* PROVIDED PASSAGE:
My question: Are the presidential orders (which include determining whether or not the agency action CAUSES a problem) in force for the Patent Office and its determinations on how to affect applicant behavior through fee setting?

Got an OA in which the examiner copied, verbatim, a rejection made by a different examiner in a different case assigned to the same company. The claims in the two apps are different. We said we couldn't respond b/c the examiner in our case didn't explain how the art related to each and every claim. He issued a final rejection. We said, you can't make it final, you didn't make a prima facie case of obviousness the first time. We've now received an advisory action saying, "Boo, go away, you bother me." We can appeal or file an RCE; but under the proposed new fees, we'll get screwed either way b/c this examiner is lazy, incompetent or both.

Dear Stupendous:

David Boundy of Cantor Fitzgerald alerted us to an alternative way of handling this type os problem a few years ago. His suggestions can be found at:

http://www.patentdocs.typepad.com/patent_docs/2007/08/procuring-paten.html

http://www.patentdocs.org/2007/08/more-on-mpep-71.html

Good luck, and thanks for the comment.

* DATASET SECTION:
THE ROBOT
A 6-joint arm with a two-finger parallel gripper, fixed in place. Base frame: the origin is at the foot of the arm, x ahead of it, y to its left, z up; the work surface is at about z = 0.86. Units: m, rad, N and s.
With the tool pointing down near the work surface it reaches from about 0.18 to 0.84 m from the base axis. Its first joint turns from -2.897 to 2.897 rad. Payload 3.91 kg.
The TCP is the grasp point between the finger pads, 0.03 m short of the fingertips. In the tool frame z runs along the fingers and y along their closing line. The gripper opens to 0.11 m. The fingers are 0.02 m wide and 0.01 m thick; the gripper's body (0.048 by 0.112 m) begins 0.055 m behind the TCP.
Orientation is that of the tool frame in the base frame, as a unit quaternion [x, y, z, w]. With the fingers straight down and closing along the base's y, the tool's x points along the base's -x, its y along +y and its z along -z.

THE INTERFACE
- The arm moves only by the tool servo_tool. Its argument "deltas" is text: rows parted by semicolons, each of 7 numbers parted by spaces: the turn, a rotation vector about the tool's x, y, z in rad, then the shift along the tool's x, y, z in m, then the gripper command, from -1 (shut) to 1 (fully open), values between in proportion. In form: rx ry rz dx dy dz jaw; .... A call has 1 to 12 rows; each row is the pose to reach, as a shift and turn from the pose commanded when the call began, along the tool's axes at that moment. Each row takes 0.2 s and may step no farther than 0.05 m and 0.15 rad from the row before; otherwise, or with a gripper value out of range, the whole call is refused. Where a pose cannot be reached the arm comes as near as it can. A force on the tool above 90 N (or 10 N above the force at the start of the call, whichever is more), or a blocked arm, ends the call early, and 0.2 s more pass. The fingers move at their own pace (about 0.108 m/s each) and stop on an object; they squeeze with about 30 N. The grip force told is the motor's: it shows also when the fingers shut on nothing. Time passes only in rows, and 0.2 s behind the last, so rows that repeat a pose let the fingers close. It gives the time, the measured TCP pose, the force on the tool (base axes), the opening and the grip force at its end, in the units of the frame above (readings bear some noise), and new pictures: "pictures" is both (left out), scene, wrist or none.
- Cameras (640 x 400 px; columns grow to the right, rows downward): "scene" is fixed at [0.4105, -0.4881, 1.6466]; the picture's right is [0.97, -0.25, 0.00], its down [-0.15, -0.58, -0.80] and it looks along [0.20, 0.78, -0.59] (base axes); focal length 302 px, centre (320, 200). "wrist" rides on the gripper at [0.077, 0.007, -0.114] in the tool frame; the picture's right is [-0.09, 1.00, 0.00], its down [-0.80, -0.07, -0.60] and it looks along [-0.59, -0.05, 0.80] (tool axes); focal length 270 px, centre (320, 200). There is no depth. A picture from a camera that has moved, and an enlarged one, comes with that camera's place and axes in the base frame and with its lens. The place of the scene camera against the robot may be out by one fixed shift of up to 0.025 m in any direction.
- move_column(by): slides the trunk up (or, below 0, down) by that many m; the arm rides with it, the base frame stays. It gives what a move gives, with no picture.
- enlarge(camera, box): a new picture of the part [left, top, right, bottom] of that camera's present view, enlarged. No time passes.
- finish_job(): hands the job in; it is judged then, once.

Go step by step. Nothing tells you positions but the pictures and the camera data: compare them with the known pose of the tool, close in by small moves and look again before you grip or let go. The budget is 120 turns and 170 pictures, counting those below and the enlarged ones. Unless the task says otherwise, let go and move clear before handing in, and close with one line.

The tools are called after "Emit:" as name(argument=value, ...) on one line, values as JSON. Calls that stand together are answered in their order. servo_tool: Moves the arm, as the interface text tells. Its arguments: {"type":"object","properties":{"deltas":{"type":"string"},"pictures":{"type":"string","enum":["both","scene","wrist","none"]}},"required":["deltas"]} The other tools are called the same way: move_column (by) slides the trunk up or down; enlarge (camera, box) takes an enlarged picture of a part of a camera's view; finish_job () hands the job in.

* INSTRUCTIONS FOR THE TASK:
What does the provided passage say from "David Boundy of" through "for the comment."? Give the exact wording.

* EXERCISE OUTPUT:
David Boundy of Cantor Fitzgerald alerted us to an alternative way of handling this type os problem a few years ago. His suggestions can be found at:

http://www.patentdocs.typepad.com/patent_docs/2007/08/procuring-paten.html

http://www.patentdocs.org/2007/08/more-on-mpep-71.html

Good luck, and thanks for the comment.